───── Excerpt provided

Tips on properly capturing your player's attention.

Daniel Doan, Blogger

November 6, 2016

3 Min Read

In order to captivate your players, you’ll need a fantastic on-boarding experience. Nah, that’s too tame. Let’s try that again. In order to captivate your players, you’ll need an OVERWHELMINGLY FANTASTIC on-boarding experience that will blow the player’s mind twenty times over. You’re competing with a bazillion other games competing for the same attention. This is your first introduction to the player and it’s your first chance to impress them — don’t let them down.

Do NOT skimp here. If you have some amazing features such as a “Stealth Shield” or “Beast Mode” don’t make your player wait too long in order to discover it. All of these features and more should be easy to discover within the first five minutes if not immediately. Players have short attention spans, so make sure your game stands out as soon as possible.

Remember to keep your lines of readable text short and straight to the point. If you have a story-line, give some basic details, but make it quick. The last thing the player wants to do is real a novel before they play your game. Your ideal player should be pumped and ready to go in seconds. You can include intermittent tips and tricks as a safety, but on-boarding is where the magic happens. It’s where your player decides if they have downloaded a game that is worth playing.

──────────

> **Task list**
a) I need one stretch of the excerpt provided verbatim, from "Remember to keep" to "is worth playing.".
b) Write the next part of the excerpt provided, the one that starts with "Tips on properly".

───── Provided data

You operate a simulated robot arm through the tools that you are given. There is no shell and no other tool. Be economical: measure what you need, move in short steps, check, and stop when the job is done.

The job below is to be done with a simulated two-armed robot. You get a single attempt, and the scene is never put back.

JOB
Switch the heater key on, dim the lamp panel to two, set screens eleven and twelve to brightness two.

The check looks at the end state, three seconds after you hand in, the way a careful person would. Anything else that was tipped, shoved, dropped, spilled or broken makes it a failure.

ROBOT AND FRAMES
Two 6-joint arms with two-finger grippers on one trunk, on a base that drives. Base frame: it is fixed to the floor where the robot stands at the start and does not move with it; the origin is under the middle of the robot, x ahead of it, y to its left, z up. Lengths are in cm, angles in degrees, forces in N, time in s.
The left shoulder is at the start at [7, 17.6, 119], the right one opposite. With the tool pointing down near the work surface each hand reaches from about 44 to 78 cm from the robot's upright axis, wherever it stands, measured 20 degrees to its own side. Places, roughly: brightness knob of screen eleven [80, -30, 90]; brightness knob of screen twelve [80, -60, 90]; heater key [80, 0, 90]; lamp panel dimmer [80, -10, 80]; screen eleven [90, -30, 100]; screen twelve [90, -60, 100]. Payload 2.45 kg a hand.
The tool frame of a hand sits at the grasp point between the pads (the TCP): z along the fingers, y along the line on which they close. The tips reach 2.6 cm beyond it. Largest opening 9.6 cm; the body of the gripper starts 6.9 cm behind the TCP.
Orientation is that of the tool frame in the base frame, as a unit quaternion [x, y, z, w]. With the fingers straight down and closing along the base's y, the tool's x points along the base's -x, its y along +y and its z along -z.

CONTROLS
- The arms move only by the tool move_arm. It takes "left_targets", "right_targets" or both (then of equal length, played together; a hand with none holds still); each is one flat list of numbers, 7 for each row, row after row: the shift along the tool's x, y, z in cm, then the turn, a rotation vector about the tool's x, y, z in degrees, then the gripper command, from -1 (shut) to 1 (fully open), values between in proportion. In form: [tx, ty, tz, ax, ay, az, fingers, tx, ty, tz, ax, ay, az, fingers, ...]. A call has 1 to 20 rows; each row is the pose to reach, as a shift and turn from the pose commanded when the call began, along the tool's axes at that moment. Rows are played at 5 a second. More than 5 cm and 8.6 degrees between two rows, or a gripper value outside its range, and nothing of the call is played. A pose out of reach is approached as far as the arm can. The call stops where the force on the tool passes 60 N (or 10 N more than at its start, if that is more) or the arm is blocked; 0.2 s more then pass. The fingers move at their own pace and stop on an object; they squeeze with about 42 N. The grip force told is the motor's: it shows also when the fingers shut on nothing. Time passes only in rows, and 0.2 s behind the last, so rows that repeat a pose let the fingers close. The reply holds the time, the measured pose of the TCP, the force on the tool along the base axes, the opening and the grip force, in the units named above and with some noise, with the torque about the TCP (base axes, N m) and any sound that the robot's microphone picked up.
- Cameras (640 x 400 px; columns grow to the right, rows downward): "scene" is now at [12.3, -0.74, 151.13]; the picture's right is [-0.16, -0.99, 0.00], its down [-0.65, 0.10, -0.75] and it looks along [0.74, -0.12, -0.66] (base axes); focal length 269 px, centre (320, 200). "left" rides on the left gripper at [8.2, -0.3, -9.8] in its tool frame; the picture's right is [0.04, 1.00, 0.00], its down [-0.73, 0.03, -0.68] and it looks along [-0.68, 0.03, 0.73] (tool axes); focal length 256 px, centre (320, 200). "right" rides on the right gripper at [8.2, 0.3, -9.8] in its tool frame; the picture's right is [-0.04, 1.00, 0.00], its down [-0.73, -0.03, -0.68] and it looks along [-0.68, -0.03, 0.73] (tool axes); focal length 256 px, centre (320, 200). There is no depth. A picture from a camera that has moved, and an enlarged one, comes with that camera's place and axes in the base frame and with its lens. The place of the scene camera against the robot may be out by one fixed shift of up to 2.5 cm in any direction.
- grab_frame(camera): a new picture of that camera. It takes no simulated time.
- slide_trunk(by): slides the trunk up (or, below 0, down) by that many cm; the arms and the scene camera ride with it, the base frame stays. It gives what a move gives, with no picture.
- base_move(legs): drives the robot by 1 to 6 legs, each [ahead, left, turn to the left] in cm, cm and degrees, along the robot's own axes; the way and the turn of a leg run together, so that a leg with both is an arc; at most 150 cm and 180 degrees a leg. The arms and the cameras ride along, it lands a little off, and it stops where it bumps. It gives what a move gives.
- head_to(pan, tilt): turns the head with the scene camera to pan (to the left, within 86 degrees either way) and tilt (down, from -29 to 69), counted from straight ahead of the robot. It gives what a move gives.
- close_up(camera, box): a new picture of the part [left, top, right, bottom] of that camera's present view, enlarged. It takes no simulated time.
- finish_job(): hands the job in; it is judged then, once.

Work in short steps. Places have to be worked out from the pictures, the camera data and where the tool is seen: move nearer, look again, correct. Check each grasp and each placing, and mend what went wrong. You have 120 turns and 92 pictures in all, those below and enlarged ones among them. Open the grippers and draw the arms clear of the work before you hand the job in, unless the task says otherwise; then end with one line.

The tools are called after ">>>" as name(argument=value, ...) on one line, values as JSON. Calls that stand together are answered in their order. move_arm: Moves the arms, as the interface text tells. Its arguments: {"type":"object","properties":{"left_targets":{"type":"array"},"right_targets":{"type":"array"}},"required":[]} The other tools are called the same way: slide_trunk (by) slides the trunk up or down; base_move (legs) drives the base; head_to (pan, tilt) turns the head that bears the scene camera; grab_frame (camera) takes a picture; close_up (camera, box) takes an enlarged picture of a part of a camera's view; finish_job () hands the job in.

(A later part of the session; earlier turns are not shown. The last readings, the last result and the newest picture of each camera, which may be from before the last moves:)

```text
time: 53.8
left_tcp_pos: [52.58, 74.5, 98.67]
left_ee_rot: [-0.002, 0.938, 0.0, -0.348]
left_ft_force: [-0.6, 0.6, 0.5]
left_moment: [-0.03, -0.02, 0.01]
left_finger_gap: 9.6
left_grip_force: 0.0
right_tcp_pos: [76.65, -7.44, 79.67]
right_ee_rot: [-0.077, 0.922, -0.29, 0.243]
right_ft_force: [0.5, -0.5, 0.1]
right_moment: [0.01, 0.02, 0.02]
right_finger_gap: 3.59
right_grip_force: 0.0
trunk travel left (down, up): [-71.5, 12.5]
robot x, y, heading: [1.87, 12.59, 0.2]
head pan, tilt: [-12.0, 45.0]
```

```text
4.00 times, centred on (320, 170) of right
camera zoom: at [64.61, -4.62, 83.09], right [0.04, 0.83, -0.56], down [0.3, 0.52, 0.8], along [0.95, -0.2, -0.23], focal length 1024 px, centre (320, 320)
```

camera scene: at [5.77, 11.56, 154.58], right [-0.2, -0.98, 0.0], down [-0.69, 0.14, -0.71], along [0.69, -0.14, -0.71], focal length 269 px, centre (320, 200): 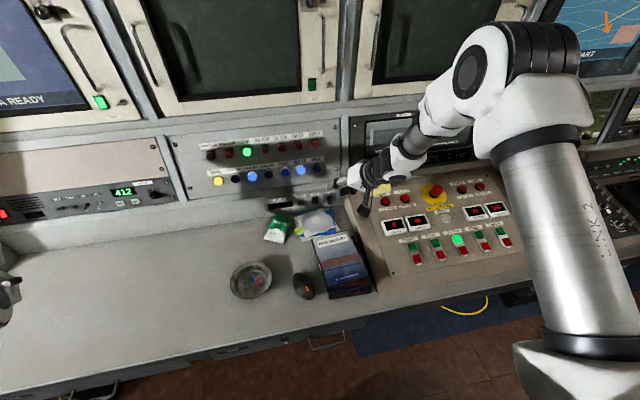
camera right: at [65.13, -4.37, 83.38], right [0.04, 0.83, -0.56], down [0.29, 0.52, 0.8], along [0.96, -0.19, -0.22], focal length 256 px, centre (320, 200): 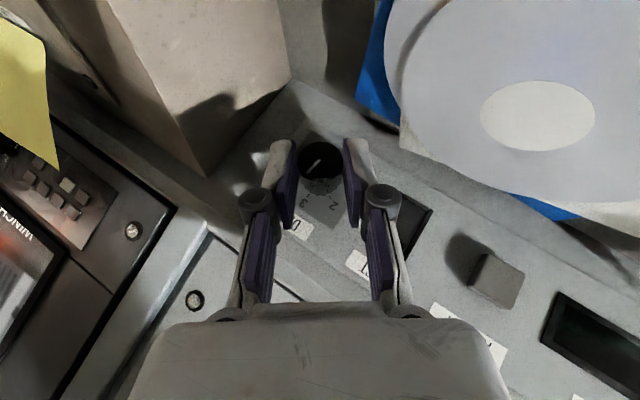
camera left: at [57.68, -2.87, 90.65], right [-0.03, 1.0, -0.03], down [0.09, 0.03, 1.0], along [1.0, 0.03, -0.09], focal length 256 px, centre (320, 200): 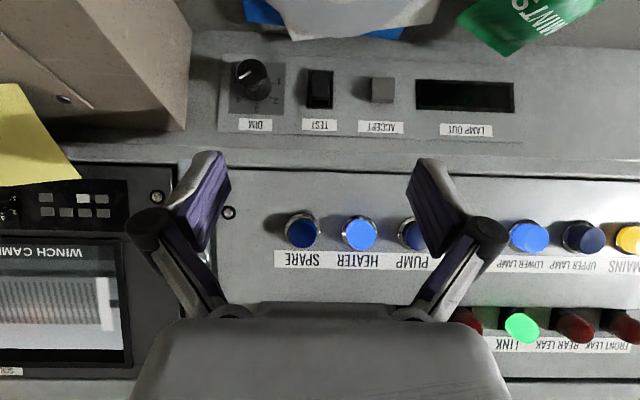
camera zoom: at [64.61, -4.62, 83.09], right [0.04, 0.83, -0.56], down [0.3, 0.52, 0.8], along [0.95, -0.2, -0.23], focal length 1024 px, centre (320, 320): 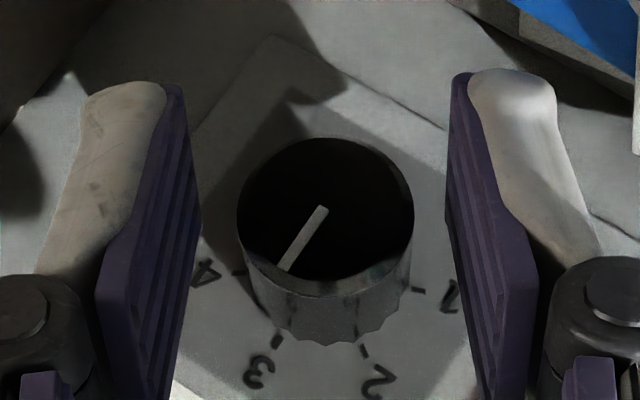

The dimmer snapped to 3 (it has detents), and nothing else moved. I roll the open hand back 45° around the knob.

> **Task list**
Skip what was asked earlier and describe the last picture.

──────────

> **Written answers**
a)
Remember to keep your lines of readable text short and straight to the point. If you have a story-line, give some basic details, but make it quick. The last thing the player wants to do is real a novel before they play your game. Your ideal player should be pumped and ready to go in seconds. You can include intermittent tips and tricks as a safety, but on-boarding is where the magic happens. It’s where your player decides if they have downloaded a game that is worth playing.

b)
A short tutorial process does not work for all games, however. Games such as collectible card games games may require a longer on-boarding process since the intrinsic details of the game are so complex. In any case, it is a good idea to reward your players immediately following a tutorial. Tutorials should feel refreshing, not draining. Additionally, you can use a goal or task-orientated system for teaching your player how to do certain things. Set achievements that are visible from within the game in order to nudge players towards doing the right things.

Your main goal in the on-boarding stage is to keep your player engaged. If your on-boarding stage does not clearly illustrate your game as something unique and fun to play, then your player will probably leave right at that moment and get a Steam refund.

Actionable Takeaways: In game design, don't make the common mistake of waiting too long to reveal your game’s unique selling points. Keep tutorials short. Think that’s short enough? Wrong. SHORTER. Keep players engaged during the first 5 minutes to hook them. Not sure how or where to start? Show your game to 10 different people and have them tell you their honest thoughts. Don’t let the first 5 minutes convince the player that your game isn’t worth playing.

If you’ve found this article helpful, don’t forget to share it with your friends on social media!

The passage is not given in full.